=== PROBLEM REQUIREMENTS ===
Show every line where "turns" occurs.
+--
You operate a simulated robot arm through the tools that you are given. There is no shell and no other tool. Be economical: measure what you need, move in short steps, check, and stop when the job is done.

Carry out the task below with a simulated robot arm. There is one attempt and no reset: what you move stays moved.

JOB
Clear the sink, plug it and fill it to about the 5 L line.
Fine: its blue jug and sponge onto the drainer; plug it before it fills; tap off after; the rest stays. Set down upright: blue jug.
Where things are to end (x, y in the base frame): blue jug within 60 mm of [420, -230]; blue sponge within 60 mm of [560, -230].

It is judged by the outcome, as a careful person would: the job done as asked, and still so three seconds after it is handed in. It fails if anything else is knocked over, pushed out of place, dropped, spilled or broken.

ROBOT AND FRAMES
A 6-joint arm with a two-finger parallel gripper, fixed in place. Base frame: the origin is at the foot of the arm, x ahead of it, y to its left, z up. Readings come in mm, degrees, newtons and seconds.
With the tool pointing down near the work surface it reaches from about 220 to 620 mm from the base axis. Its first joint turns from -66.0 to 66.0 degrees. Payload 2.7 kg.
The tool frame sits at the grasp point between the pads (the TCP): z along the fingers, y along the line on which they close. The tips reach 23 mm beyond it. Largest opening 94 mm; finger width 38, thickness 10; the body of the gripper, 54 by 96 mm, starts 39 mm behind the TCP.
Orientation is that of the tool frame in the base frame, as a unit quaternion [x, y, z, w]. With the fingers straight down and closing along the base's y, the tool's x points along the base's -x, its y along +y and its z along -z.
+--
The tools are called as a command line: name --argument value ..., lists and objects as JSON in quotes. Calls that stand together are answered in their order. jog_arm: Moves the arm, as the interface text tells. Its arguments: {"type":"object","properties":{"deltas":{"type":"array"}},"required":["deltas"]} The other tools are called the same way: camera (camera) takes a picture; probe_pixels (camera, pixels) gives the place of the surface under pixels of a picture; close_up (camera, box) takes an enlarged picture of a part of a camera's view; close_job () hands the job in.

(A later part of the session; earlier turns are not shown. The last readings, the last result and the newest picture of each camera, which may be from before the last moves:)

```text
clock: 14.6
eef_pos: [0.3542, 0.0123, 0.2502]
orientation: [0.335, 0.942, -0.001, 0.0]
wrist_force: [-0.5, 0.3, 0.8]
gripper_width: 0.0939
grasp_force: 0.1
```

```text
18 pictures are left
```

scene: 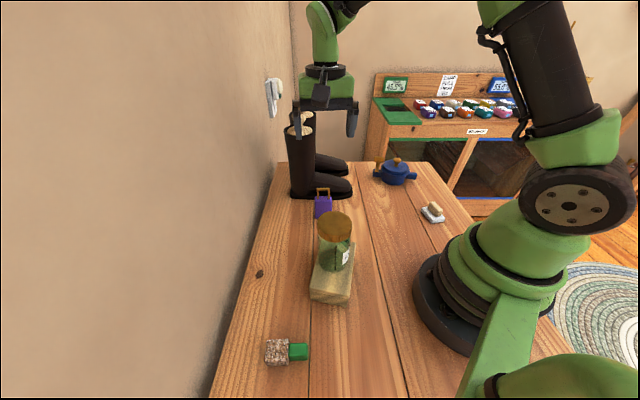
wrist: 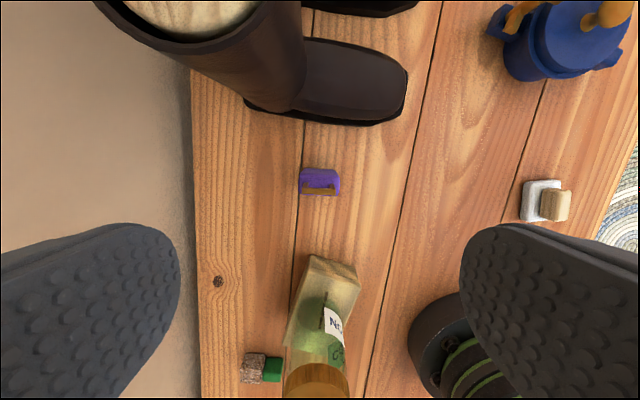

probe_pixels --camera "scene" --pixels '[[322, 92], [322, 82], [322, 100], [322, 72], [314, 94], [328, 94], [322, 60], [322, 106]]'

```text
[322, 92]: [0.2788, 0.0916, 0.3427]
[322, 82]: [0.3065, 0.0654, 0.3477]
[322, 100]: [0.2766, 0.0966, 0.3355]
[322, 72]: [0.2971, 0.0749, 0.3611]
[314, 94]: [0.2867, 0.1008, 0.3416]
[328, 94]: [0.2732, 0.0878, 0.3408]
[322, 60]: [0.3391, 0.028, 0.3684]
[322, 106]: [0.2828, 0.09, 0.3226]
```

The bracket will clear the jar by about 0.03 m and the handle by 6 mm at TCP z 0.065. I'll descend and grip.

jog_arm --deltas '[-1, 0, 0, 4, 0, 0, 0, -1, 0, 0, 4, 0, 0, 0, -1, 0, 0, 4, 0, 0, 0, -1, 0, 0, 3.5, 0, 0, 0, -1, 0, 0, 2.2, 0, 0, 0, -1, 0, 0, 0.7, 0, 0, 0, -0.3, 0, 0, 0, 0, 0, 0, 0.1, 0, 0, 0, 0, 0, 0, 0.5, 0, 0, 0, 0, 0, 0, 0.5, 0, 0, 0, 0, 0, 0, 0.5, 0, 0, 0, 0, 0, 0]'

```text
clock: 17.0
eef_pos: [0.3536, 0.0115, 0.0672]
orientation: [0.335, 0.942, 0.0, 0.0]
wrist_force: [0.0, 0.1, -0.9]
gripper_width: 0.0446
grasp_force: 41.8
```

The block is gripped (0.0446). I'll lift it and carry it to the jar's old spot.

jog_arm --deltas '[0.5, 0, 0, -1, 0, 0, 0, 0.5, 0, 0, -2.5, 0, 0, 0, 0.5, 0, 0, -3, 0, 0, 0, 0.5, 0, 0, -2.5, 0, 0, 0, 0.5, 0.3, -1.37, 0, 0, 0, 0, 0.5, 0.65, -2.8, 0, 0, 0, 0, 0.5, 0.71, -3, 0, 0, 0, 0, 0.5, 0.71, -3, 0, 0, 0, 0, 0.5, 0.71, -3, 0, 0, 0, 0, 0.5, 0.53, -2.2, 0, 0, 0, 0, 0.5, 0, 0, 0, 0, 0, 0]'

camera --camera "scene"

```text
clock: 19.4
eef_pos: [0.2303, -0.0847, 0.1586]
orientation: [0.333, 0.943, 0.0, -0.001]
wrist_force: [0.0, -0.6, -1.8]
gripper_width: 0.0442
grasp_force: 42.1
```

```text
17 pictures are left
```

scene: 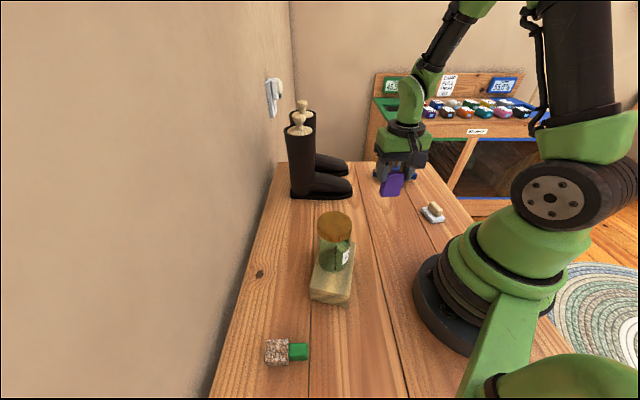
+--
=== SOLUTION FOR THIS PROBLEM ===
With the tool pointing down near the work surface it reaches from about 220 to 620 mm from the base axis. Its first joint turns from -66.0 to 66.0 degrees. Payload 2.7 kg.
(A later part of the session; earlier turns are not shown. The last readings, the last result and the newest picture of each camera, which may be from before the last moves:)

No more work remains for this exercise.